Another type of player that falls under the category of someone who is a young cursed superstar is just a player who has been on a court at an earlier age than most and has gotten more repetitions in.  They are usually very seasoned and know how to win matches at an early age.  Once again, the competition catches up and they are usually scratching their heads and not handling the losses very well.  Burnout can also be a major factor as this type of child gets older.  There needs to be a very good balance of winning but also losing.  You learn a lot more when you lose.  If the player is winning too much in one division they should be moved up to the next division to have that balance of winning and losing.

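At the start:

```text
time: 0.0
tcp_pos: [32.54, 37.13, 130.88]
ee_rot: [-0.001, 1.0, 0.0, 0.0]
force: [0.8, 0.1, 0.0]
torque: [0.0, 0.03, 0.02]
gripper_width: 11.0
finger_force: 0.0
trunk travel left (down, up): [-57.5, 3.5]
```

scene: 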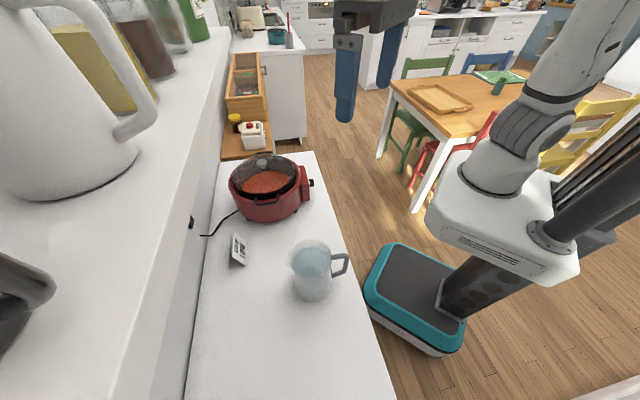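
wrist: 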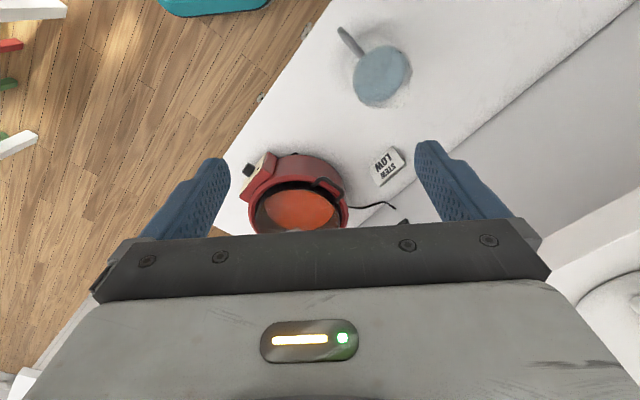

The last case of a young player that may be in trouble in the latter years of their junior development is the moonballer or strictly defensive player that has no ambition to be aggressive and take the match to the other player.  Like I have said in  previous articles,  this type of player, coach, or parent are obviously very results based and not process based, which is going to destroy the players career, because you can only get so far playing the wrong way when the competition is training and developing their skills for the future.  Usually these types of players fizzle out when they realize that the 12’s and 14’s type game that they possess does not work in the 16’s and 18’s, where it matters most for college opportunities or the professional tour.

In conclusion, many of these 12’s and 14’s superstars are not developing their games for the future and are very short sighted.  In these younger divisions it is crucial to be learning all the basic fundamentals of technique, movement, strategy, how to train properly, and also how to compete properly.  If the main goal from either the player, parent, or coach is to win and dominate these divisions, the development of the player may take a backseat, and one day all you will talk about is what happened to that young superstar that you thought was a can’t miss prospect.

7 Comments on “The 12’s and 14’s Tennis Superstar Curse”

  1. Very well said … I can certainly name many players in the Southern California girls juniors who consistently took home hardware when they were 12 but can’t get past the second round now that they are 16.

    And you hit the nail on the head with the moonballers. The other players will figure that crap out over time, but the moonballer has no plan B. I’ll refrain from naming names, but there are several top junior girls in SoCal who try not to moonball when they practice. These girls get absolutely slaughtered in practice matches. So what do they do in a real match? They moonball.

  2. Teaching fundamentals and technique at an early age is encouraged but nobody is perfect. Look at Rafa’s technique as a junior. He had success in spite of his unconventional strokes.

    It’s important for parents to note and reinforce that being a moon baller doesn’t necessarily make junior a bad kid either. Some kids may have Mom or Dad as coach and you gotta play with what you got. Eventually it works itself out but playing style personalities will continue to be varied.

    Keep in mind there are different playing styles at all levels, even on the tour. That’s what makes tennis so great. Radwanska doesn’t blow people off the court, but she is an absolute defensive wizard… and she did okay last week, eh? One of my favorite players to watch on the tour is Simon and he wins without a Delpo forehand or a Gulbis backhand, but he doesn’t miss and he’s competes his butt off. Santoro, Seles, and this guy Rafa all have/had unconventional strokes in their games, all with decent results. My point is, it takes kinds all kinds.

  3. Any junior player who moons balls more than occasionally for defense is just wasting their time on court. Any parent who drives or flies hours to watch their kid moon ball is crazy, what is the point? The funny part is that kids never practice moon balling, they drive the ball in practice, than moon ball or push in matches.

    I lost a lot in early juniors, playing an aggressive game. I remember 18s sectionals when a lot of kids who were highly ranked in 14s and 16s were just getting crushed. I beat a kid in freshman year of college who beat me 6-0 6-0 in 16’s, it made the process all seem worth while.

  4. Man great article, great post, great comments. Definitely second the pusher/moonballer stuff. Here in Spain it’s the prevalent game-style of the U10s and U12 girls. We have a very competitive 9 year old (regionally number 3 and nationally number 11 in the U10s) and she plays a very complete, aggressive style and often looses to these moonball pushers who are just very consistent with the few shots they actually possess. Draw them in or move them diagonally and they are toast, but one thing they can do is take the pace off an aggressive drive and push it right back into play, hitting it so how that it “comes down with snow on it” (as my daughter’s coach says). It’s frustrating as all heck to see our daughter lose to this kind of player, but as he said in the article, losing is important and as Bolletieri himself said once “you gotta learn how to lose before you learn how to win, baby”.